§ Passage to read:

这被称为 thundering herd 问题。
4.2 MCS 锁的核心思想
MCS 锁为每个等待者分配一个本地节点,每个 CPU 只在自己的节点上自旋。节点形成链表,锁持有者只通知下一个节点。
struct mcs_spinlock 包含两个字段:
-
locked:当值为 1 时,表示该节点已被授予锁 -
next:指向下一个节点
入队过程:
-
创建自己的节点 node
-
原子地将队尾指针指向 node,并获取旧的队尾 prev
-
如果 prev 存在,将 prev->next 设为 node
-
在自己的 node->locked 上自旋,直到变为 1
解锁过程:
-
如果自己的 next 不为空,将 next->locked 设置为 1
-
如果没有 next,尝试原子地将队尾指针改回 NULL
4.3 Linux 中的 MCS 实现
Linux 的排队自旋锁结合了 MCS 和传统的自旋锁。每个 CPU 有 4 个 MCS 节点(在 qspinlock.h 中定义):
c
struct qnodes {
struct mcs_spinlock mcs[MAX_NODES];
};
static DEFINE_PER_CPU_ALIGNED(struct qnodes, qnodes);为什么要 4 个节点?因为在嵌套中断(NMI)中可能再次获取自旋锁,最多支持 4 层嵌套。如果超出限制(极少发生),会降级为传统自旋锁:
c
if (unlikely(idx >= MAX_NODES)) {
lockevent_inc(lock_no_node);
while (!queued_spin_trylock(lock))
cpu_relax();
goto release;
}第五部分:内存屏障与顺序一致性
5.1 为什么需要内存屏障?

§ Objective: Could you give the passage to read again in full?

§ Available data:

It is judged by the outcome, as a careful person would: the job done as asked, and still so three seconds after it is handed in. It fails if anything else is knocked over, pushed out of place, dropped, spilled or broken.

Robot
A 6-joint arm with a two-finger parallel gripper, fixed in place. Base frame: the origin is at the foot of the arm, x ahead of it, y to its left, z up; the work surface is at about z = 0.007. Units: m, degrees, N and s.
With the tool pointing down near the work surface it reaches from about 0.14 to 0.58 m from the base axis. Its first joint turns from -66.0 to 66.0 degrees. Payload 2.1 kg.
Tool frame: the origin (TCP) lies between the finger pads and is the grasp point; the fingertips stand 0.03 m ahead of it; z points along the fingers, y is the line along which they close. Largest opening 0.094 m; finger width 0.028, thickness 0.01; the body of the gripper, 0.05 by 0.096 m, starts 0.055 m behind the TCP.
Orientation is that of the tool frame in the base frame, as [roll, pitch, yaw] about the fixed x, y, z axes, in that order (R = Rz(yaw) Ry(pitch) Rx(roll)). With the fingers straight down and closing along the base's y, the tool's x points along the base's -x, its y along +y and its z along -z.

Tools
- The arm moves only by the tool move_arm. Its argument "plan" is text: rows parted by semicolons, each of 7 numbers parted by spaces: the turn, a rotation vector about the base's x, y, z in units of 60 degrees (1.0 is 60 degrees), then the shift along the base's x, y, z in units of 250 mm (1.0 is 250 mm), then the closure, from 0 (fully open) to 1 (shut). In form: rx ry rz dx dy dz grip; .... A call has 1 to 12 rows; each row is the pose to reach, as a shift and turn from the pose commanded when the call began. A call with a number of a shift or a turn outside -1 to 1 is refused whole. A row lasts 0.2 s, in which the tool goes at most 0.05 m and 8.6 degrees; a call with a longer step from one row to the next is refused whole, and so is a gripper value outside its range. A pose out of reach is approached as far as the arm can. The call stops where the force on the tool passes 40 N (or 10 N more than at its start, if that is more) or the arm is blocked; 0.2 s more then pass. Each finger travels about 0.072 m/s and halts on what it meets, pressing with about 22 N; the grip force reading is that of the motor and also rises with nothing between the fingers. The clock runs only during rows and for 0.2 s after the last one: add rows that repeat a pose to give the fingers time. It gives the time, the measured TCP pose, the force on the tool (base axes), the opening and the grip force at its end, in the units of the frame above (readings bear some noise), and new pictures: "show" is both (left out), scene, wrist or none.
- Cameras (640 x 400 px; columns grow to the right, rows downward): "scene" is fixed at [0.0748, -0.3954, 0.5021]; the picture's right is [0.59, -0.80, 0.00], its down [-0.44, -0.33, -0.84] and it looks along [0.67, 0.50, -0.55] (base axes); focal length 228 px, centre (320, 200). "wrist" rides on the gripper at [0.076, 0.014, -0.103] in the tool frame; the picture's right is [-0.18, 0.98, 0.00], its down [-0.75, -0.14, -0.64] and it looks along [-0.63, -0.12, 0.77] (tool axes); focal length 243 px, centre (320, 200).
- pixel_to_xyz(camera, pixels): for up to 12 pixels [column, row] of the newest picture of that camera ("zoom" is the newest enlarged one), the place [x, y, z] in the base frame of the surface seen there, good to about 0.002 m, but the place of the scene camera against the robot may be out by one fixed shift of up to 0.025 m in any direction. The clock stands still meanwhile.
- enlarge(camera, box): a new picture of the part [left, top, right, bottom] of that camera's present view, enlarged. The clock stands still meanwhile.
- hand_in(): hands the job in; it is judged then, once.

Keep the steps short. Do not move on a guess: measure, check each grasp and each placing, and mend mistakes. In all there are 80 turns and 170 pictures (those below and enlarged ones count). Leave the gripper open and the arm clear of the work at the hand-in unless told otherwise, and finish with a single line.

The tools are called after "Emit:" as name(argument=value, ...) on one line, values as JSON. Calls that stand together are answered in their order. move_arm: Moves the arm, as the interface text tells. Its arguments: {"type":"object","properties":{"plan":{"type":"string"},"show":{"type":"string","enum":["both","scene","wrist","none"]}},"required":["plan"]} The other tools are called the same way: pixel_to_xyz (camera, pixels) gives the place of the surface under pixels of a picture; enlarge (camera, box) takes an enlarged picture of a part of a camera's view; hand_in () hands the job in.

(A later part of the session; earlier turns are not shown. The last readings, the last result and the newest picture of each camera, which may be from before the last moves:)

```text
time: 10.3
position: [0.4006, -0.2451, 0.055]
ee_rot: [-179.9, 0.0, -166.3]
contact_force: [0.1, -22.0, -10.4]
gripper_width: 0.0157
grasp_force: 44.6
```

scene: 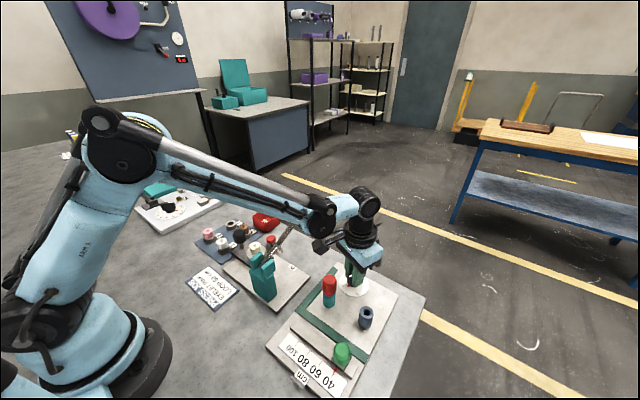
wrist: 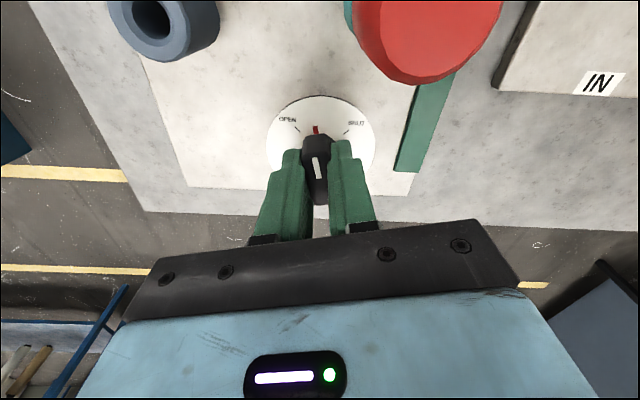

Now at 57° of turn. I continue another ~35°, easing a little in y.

§ Solution to the exercise:
这被称为 thundering herd 问题。
4.2 MCS 锁的核心思想
MCS 锁为每个等待者分配一个本地节点,每个 CPU 只在自己的节点上自旋。节点形成链表,锁持有者只通知下一个节点。
struct mcs_spinlock 包含两个字段:
-
locked:当值为 1 时,表示该节点已被授予锁 -
next:指向下一个节点
入队过程:
-
创建自己的节点 node
-
原子地将队尾指针指向 node,并获取旧的队尾 prev
-
如果 prev 存在,将 prev->next 设为 node
-
在自己的 node->locked 上自旋,直到变为 1
解锁过程:
-
如果自己的 next 不为空,将 next->locked 设置为 1
-
如果没有 next,尝试原子地将队尾指针改回 NULL
4.3 Linux 中的 MCS 实现
Linux 的排队自旋锁结合了 MCS 和传统的自旋锁。每个 CPU 有 4 个 MCS 节点(在 qspinlock.h 中定义):
c
struct qnodes {
struct mcs_spinlock mcs[MAX_NODES];
};
static DEFINE_PER_CPU_ALIGNED(struct qnodes, qnodes);为什么要 4 个节点?因为在嵌套中断(NMI)中可能再次获取自旋锁,最多支持 4 层嵌套。如果超出限制(极少发生),会降级为传统自旋锁:
c
if (unlikely(idx >= MAX_NODES)) {
lockevent_inc(lock_no_node);
while (!queued_spin_trylock(lock))
cpu_relax();
goto release;
}第五部分:内存屏障与顺序一致性
5.1 为什么需要内存屏障?